Collected data:
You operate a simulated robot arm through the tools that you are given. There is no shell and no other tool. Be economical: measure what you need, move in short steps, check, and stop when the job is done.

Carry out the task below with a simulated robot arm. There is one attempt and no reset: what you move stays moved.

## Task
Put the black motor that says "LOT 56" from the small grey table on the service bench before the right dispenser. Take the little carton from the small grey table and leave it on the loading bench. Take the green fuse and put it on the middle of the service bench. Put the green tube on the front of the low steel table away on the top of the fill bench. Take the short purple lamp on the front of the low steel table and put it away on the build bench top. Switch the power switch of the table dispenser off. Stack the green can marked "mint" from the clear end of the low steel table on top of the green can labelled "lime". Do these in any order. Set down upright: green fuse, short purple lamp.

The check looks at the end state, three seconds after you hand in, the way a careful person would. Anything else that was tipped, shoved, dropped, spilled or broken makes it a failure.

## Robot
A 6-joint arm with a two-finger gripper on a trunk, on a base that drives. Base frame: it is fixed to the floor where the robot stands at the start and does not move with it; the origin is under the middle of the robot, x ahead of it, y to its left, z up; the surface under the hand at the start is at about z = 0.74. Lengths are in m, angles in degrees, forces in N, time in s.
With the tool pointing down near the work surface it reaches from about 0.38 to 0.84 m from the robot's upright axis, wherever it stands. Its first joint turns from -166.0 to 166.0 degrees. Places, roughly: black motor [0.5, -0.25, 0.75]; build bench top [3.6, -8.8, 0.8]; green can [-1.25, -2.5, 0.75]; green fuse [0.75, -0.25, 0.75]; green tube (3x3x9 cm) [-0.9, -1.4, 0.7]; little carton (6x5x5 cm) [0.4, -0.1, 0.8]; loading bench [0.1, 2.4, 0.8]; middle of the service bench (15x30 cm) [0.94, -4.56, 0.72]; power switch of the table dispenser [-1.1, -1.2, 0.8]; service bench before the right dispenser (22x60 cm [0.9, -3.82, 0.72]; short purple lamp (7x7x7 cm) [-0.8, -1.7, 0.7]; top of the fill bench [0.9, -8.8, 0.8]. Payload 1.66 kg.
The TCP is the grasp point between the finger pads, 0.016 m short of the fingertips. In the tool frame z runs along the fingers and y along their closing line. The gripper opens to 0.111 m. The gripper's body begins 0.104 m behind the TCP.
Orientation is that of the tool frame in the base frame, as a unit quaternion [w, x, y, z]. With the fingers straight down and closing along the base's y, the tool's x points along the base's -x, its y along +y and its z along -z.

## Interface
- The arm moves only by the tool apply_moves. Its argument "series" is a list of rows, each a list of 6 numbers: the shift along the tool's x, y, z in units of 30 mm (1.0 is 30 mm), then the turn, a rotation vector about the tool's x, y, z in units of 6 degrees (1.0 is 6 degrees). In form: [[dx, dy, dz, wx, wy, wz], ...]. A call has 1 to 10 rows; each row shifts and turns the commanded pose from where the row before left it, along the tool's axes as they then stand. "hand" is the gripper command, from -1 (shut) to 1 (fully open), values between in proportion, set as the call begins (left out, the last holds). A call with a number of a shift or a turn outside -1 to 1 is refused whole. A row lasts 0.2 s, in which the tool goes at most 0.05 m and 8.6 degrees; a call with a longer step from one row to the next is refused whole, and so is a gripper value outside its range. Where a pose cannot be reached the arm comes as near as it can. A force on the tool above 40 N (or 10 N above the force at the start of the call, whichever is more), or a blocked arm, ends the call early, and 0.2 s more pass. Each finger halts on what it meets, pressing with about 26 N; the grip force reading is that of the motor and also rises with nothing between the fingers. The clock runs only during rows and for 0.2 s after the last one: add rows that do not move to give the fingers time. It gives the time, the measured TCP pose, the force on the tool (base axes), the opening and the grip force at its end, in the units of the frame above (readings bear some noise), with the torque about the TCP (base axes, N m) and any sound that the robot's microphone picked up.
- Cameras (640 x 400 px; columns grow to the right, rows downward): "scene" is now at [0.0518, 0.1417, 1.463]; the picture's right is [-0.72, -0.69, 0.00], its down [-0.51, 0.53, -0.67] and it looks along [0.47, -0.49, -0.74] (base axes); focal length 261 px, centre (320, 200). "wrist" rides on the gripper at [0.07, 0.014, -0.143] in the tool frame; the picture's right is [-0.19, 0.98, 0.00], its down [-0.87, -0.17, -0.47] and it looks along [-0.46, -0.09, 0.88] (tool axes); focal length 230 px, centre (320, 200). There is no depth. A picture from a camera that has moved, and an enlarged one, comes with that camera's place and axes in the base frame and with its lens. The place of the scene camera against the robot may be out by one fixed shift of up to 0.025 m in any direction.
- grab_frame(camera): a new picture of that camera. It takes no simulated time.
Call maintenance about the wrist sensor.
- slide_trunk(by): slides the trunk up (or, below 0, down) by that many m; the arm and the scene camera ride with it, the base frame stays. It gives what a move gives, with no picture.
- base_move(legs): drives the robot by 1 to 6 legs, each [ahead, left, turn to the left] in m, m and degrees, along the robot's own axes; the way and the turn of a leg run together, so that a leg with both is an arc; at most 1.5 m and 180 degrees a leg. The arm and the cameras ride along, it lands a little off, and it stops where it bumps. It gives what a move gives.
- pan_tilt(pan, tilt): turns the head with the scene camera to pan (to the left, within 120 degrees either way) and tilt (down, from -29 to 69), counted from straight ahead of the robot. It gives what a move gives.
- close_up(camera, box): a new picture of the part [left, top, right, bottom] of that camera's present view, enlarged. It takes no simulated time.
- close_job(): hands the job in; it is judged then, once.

To be done:
Only the lines from the one containing "The check looks" to the one containing "A 6-joint arm" are to be printed, both ends included, exactly as written.

Written reply:
The check looks at the end state, three seconds after you hand in, the way a careful person would. Anything else that was tipped, shoved, dropped, spilled or broken makes it a failure.

## Robot
A 6-joint arm with a two-finger gripper on a trunk, on a base that drives. Base frame: it is fixed to the floor where the robot stands at the start and does not move with it; the origin is under the middle of the robot, x ahead of it, y to its left, z up; the surface under the hand at the start is at about z = 0.74. Lengths are in m, angles in degrees, forces in N, time in s.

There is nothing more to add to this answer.